Eine peinliche Frage!

Hallo Leute,

I have a little question regarding embarrassing situations. Specifically, I'm wondering how to express the difference between "he is embarrassed" and "he is embarrassing". Intuitively, I would expect "he is embarrassed" to translate as (something like) "Er pein sich" (using the same formulations as "Er freut sich" and "Er sorgt sich", for example). Google translate doesn't seem to think this is idiomatic however, and suggests "Er ist peinlich" as an alternative. It gives exactly the same translation, however, for the phrase "he is embarrassing". Given that these two sentences have very different connotations, I was hoping that some of you might be able to help me out by providing some clarification.


November 17, 2017


He is embarrassed = ihm ist etw. peinlich (literally: "something is embarrassing to him" or "he is embarrassed by something")
He is embarrassing = er ist peinlich

Notice, that you need to say what causes someone to be embarrassed in the german translation "ihm ist etwas peinlich", or in other words, you need an object.

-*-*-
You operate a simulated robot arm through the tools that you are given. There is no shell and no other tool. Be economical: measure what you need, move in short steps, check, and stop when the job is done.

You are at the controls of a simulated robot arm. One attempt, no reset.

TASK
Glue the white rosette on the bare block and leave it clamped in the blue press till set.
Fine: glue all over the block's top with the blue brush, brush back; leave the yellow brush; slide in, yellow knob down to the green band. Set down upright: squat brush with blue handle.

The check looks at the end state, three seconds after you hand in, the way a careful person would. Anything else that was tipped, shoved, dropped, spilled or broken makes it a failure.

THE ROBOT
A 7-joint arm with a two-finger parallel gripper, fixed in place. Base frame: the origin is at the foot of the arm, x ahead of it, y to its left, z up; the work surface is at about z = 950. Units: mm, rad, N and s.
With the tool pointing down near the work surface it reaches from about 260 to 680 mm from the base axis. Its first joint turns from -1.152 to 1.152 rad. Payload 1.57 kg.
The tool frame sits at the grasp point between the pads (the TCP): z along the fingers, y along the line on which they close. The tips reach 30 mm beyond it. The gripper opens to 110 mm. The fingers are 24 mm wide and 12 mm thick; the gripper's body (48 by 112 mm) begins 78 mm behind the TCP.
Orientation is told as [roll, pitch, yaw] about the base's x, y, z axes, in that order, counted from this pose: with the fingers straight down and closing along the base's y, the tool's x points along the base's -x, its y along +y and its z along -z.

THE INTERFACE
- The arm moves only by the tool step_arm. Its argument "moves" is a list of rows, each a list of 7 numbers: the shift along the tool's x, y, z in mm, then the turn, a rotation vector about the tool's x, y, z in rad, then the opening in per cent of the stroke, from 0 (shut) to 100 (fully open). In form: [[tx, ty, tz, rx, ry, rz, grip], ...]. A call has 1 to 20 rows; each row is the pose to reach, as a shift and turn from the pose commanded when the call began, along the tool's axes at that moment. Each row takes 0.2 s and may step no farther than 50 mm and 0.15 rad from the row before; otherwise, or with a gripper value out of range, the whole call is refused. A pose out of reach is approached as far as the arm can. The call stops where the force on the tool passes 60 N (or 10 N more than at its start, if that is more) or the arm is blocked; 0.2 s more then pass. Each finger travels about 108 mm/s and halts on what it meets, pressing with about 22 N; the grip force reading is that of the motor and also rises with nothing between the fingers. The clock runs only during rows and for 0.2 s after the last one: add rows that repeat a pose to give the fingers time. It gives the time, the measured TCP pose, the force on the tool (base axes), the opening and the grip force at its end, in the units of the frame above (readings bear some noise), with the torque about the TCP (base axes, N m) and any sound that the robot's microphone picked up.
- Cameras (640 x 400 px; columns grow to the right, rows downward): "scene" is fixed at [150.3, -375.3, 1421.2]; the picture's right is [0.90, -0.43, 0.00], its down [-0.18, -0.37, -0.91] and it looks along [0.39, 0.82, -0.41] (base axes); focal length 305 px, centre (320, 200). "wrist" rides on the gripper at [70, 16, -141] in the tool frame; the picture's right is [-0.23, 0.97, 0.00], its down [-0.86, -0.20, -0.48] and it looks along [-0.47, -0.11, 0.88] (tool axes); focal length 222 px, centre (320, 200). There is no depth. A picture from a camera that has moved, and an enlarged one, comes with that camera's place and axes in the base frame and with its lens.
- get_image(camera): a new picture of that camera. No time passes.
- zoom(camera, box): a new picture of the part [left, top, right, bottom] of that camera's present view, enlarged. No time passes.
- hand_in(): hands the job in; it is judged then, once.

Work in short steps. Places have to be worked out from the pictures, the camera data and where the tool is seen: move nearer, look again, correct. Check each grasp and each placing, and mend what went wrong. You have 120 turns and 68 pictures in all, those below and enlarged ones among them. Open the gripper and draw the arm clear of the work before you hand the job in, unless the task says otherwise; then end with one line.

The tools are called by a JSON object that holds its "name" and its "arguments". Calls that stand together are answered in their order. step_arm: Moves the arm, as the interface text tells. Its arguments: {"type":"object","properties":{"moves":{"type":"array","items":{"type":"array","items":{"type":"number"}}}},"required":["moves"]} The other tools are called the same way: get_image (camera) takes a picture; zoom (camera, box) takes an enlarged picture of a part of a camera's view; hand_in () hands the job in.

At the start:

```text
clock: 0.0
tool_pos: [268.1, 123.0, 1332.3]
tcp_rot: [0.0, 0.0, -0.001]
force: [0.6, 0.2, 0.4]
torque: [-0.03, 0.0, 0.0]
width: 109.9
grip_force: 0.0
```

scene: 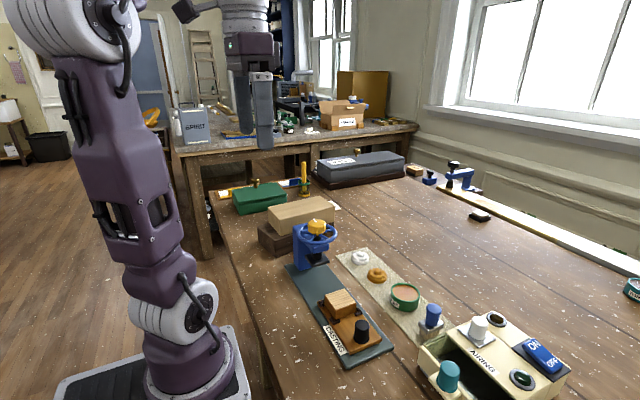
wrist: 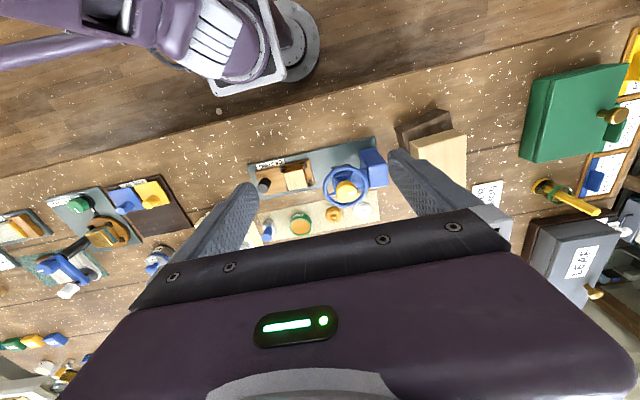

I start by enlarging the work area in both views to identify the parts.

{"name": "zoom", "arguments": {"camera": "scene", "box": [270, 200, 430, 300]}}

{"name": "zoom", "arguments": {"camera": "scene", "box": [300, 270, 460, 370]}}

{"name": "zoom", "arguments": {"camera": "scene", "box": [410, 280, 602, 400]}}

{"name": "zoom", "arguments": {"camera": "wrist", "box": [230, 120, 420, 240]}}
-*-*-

So you could say for example:

"Das ist mir peinlich" = "I'm embarrassed"
"Ihm ist peinlich, dass seine Mutter ihn abholt" = "He is embarrassed, because his mother is picking him up"

November 17, 2017

Danke, das ist sehr hilfreich!

November 17, 2017

Ah, and the matching verb to "peinlich" would be "sich schämen".
So you could also say "Er schämt sich" for "He is embarrassed".

November 17, 2017

Yes, but there is a slight difference between sich schämen and etwas peinlich finden/sein. schämen is more like be ashamed. "Er schämt sich für die Lügen, die er erzählt hat" vs. "der Fleck auf seinem Hemd ist ihm peinlich". Sich schämen is a bit "deeper" or serious, while peinlich sein can also just have a kind of funny meaning (for the others, not for the guy who's embarrassed)....

November 17, 2017

Yeah... but they still have a common intersection ;) By the way, there's actually another verb with that meaning: "sich genieren" (with the "g" pronounced like the "g" in "Gelee" or the french "j") So the example would be: "Er geniert sich". Quite old-fashioned, though :)

November 17, 2017

I also wanted to add that there exists the phrase:

"Er ist peinlich berührt." for "He is embarrassed".
("berührt" translating to "touched" in the sense like you are touched by kind words f.i. obviously)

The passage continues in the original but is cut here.